→ WRITTEN PROBLEM 1
Copy the data exactly from the line that contains "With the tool" through the line that contains "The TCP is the", keeping both end lines and leaving out everything else.

→ EXTRACTED TEXT
8.9. Cleeng will not make payment if the sum of the Publishers share of the accumulated credits is less than hundred (100) Euro’s / U.S Dollar equivalent. In this case payment will be postponed until the total of accumulated credits exceeds one hundred (100). For the avoidance of doubt, Cleeng shall not be liable for any accrued interest on accumulated credits. Banks chargeback for incorrect account settings may be deducted from the account credits transferred.
8.10. To cover for claims & abuse and on-going transactions, Cleeng shall keep a deposit equivalent of not more than 5% of the average monthly accumulated credits, and not less €/$ 5. Would the amount of claims received in a give month exceed the deposit amount, the Publisher agrees to pay within 30 days the difference due.
8.11. In case a Publisher would like to request an immediate transfer of his credits, or close his existing Cleeng account and withdraw the resting credits, then Cleeng will proceed with the payout, accumulated credits and transactions, minus €/$ 15 due to administrative fee of such payout.
8.12. Cleeng will not remunerate credits earned by Publisher over content that is under investigation because of an abuse report as set forth in article 9 or over content that is not in accordance with the conditions mentioned in this Publishers Agreement.
8.13. If a Publisher disputes any accumulated credits, transfers, claim & abuse or report, he must notify Cleeng in writing to theteam @cleeng.com within 30 (thirty) days of the disputed event occurring otherwise he will be deemed to have waived any claim(s) relating to the disputed event. Only the records and calculation maintained or approved by Cleeng will be used to determine the outcome of disputes. Any other measurements or statistics of any kind will not be taken into account when resolving any dispute under these Terms.
8.14. In case of termination of this agreement, Cleeng is not obliged to reimburse outstanding credits accumulated for the Publisher.
8.15. Cleeng LLC, a subsidiary of Cleeng B.V, is authorized by Cleeng BV to collect payment from end-user and send payout payment to the publisher at the given payout period that has been authorized and agreed by both Cleeng B.V. and the publisher.
8.16. In case of termination of the PRO, PRO+ or Enterprise license the latest due charge is not refundable.
9. Abuse reports and reimbursement
9.1. An abuse report of a User or third party can be based on:
1) a breach of the conditions mentioned in the Cleeng Publishers Agreement
2) inappropriate content
3) a misleading description of Protected Content
4) Poor quality of the Publisher Website and or of the Protected Content
5) Lack of content behind the Cleeng Layer
6) unavailability of Protected Content due to technical problems
9.2. An abuse report as mentioned in article 13.1 is available from MyAccount and must contain:
a) The URL where the content can be found on the Publisher Website.

→ WRITTEN PROBLEM 2
Retype the section of the extracted text that opens with "8.11. In case" and closes with "of such payout.".

→ DATASET EXCERPT
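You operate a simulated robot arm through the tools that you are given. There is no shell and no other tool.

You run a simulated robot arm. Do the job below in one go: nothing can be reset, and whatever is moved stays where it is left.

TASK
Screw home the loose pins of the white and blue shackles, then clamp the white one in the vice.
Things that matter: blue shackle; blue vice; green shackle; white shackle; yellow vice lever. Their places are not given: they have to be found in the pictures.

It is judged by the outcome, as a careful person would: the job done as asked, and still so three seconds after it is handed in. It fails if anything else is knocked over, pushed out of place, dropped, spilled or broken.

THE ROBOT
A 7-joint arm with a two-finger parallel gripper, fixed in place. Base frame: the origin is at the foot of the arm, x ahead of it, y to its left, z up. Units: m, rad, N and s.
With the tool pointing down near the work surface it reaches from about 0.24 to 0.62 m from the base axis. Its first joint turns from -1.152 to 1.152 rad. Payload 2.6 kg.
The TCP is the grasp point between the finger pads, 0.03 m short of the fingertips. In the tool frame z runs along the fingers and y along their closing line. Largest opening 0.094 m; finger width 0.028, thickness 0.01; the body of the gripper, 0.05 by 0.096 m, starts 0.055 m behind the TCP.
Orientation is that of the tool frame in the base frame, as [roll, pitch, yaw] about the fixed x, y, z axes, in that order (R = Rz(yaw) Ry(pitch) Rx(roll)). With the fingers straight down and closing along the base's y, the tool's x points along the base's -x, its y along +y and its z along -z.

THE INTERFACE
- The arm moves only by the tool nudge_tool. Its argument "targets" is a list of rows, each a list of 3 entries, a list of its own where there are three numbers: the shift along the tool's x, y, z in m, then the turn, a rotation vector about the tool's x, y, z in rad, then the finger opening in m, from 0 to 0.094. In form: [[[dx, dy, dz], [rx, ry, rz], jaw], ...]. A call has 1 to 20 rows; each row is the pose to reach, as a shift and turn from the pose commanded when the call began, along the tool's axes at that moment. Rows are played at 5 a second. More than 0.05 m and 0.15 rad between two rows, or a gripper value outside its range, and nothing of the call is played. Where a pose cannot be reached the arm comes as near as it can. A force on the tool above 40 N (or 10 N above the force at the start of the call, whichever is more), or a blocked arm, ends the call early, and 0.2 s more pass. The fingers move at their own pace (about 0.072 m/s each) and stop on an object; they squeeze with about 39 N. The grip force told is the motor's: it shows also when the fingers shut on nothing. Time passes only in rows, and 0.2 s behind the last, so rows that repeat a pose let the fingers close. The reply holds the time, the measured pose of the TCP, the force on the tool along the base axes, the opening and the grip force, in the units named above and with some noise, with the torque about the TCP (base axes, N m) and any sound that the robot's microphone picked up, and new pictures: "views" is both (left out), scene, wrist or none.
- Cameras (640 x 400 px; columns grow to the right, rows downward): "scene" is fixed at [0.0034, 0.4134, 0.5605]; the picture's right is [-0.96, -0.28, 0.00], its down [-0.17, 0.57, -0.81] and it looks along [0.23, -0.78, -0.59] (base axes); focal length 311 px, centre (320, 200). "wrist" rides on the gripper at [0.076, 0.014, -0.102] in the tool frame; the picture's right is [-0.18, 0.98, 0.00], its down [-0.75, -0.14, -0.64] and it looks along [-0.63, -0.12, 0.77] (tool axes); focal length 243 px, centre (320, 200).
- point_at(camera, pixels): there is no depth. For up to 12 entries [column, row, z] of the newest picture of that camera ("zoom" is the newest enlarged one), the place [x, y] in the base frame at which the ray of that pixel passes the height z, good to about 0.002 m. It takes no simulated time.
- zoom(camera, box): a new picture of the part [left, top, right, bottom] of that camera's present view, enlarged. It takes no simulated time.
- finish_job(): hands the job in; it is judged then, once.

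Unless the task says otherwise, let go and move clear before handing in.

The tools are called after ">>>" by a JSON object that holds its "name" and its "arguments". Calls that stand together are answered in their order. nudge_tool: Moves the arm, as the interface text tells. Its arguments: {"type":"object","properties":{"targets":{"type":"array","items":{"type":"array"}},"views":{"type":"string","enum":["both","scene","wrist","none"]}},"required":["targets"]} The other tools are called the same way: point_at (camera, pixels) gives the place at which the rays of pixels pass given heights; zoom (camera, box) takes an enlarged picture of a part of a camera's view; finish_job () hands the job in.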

→ CORRECT RESULT 1
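With the tool pointing down near the work surface it reaches from about 0.24 to 0.62 m from the base axis. Its first joint turns from -1.152 to 1.152 rad. Payload 2.6 kg.
The TCP is the grasp point between the finger pads, 0.03 m short of the fingertips. In the tool frame z runs along the fingers and y along their closing line. Largest opening 0.094 m; finger width 0.028, thickness 0.01; the body of the gripper, 0.05 by 0.096 m, starts 0.055 m behind the TCP.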

→ CORRECT RESULT 2
8.11. In case a Publisher would like to request an immediate transfer of his credits, or close his existing Cleeng account and withdraw the resting credits, then Cleeng will proceed with the payout, accumulated credits and transactions, minus €/$ 15 due to administrative fee of such payout.